== Your task ==
Please copy out the portion of the text provided from "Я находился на" to "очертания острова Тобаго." without changes.
— start Text provided —
Глава вторая
НАВЕТРЕННАЯ ДОРОГА
Но вы еще не знаете всей повести о ридлеях. То, что осталось досказать, составляет, пожалуй, наиболее загадочную ее часть.
Это случилось сравнительно недавно и спустя много времени после того, как я решил, что знаю по меньшей мере величину загадки. И произошло это в юго–восточном уголке Карибского моря, того самого моря, в котором, как я пытался вас уверить, ридлеи не обитают.
Я находился на острове Тринидад, в его диком северо–восточном крае, где кончается наветренная дорога и лес подступает вплотную к скалистой кромке берега, а огромные волны гнут спины и прыгают перед щербатыми отвесами из аспидного сланца. Здесь ничто не отделяет вас от окружающего мира, тут только стремительный ветер да тусклые, неясно обрисовывающиеся на востоке очертания острова Тобаго.
— end Text provided —
— start Given material —
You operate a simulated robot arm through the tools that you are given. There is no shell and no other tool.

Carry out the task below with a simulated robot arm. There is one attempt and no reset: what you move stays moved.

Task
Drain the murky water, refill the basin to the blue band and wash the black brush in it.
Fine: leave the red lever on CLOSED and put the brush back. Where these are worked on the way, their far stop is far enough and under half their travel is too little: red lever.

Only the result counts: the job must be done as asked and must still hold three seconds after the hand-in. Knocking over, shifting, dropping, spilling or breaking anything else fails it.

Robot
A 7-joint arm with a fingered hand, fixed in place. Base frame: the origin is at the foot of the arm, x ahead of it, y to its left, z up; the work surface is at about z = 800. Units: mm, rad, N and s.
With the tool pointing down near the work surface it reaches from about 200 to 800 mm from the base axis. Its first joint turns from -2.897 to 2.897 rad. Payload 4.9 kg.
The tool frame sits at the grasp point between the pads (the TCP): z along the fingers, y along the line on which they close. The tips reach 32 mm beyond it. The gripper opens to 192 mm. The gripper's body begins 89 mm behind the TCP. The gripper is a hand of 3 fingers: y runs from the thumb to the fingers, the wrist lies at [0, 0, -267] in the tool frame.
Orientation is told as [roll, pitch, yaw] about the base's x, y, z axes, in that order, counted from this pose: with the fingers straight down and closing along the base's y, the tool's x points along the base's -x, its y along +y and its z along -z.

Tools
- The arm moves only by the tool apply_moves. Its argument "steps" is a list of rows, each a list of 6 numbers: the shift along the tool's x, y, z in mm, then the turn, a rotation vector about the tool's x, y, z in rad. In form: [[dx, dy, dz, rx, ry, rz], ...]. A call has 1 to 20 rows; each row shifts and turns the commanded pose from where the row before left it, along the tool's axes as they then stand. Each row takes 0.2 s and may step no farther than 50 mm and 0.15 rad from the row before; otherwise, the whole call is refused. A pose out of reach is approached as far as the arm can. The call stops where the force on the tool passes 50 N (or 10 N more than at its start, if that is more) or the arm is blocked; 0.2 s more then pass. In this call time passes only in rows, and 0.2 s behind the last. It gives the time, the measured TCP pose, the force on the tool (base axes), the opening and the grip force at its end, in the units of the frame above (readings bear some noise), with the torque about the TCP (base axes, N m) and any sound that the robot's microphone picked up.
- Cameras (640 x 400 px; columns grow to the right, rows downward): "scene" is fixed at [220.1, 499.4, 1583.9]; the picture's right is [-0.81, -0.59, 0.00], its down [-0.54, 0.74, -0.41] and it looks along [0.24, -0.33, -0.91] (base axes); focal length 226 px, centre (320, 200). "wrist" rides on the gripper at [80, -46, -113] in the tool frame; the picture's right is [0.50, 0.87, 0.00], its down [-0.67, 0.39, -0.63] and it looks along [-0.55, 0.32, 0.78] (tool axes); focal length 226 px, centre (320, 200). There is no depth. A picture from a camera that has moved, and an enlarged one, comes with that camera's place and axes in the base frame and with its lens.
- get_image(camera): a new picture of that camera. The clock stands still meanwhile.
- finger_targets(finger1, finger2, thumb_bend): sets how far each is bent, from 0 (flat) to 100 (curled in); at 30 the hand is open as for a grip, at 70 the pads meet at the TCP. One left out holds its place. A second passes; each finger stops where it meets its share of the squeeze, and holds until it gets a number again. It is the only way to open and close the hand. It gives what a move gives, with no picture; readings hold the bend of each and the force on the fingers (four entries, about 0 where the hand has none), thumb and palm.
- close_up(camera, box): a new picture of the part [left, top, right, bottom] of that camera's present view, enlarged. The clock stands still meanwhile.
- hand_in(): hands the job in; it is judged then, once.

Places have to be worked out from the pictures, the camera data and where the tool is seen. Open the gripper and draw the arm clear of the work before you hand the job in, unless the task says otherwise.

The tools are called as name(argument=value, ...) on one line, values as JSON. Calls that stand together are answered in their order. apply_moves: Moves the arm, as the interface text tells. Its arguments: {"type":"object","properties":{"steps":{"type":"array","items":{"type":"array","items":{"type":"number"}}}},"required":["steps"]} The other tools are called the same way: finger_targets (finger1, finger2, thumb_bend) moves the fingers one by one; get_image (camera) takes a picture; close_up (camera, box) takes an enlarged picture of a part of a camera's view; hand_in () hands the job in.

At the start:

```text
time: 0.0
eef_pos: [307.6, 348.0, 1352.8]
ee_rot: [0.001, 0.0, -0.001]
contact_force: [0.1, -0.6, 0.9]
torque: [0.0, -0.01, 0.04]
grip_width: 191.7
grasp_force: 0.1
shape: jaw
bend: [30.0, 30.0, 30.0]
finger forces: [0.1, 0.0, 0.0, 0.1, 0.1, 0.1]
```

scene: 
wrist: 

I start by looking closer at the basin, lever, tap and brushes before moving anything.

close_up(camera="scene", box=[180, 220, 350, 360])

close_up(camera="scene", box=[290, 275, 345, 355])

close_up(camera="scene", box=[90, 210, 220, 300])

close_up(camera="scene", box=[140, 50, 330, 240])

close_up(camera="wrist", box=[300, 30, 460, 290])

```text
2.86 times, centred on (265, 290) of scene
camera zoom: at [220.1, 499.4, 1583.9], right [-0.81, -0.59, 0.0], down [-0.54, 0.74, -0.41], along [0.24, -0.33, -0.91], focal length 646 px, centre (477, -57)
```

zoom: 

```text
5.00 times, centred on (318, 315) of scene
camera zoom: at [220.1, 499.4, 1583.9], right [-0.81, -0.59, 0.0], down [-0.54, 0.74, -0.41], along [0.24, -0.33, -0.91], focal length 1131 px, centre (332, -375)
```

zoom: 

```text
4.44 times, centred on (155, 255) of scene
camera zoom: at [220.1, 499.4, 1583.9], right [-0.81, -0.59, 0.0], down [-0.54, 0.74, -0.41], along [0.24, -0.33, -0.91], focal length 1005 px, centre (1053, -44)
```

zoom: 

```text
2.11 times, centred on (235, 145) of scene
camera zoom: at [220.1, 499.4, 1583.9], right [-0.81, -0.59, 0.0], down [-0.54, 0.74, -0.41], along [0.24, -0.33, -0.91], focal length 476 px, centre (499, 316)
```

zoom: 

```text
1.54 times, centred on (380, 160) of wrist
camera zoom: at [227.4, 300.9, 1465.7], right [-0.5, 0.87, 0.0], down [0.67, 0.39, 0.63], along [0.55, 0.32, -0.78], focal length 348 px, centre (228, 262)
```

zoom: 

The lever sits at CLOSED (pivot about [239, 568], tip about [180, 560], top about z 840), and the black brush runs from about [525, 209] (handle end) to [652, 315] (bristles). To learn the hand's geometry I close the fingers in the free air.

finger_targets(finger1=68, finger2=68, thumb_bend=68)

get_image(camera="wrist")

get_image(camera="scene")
— end Given material —
== Output below ==
Я находился на острове Тринидад, в его диком северо–восточном крае, где кончается наветренная дорога и лес подступает вплотную к скалистой кромке берега, а огромные волны гнут спины и прыгают перед щербатыми отвесами из аспидного сланца. Здесь ничто не отделяет вас от окружающего мира, тут только стремительный ветер да тусклые, неясно обрисовывающиеся на востоке очертания острова Тобаго.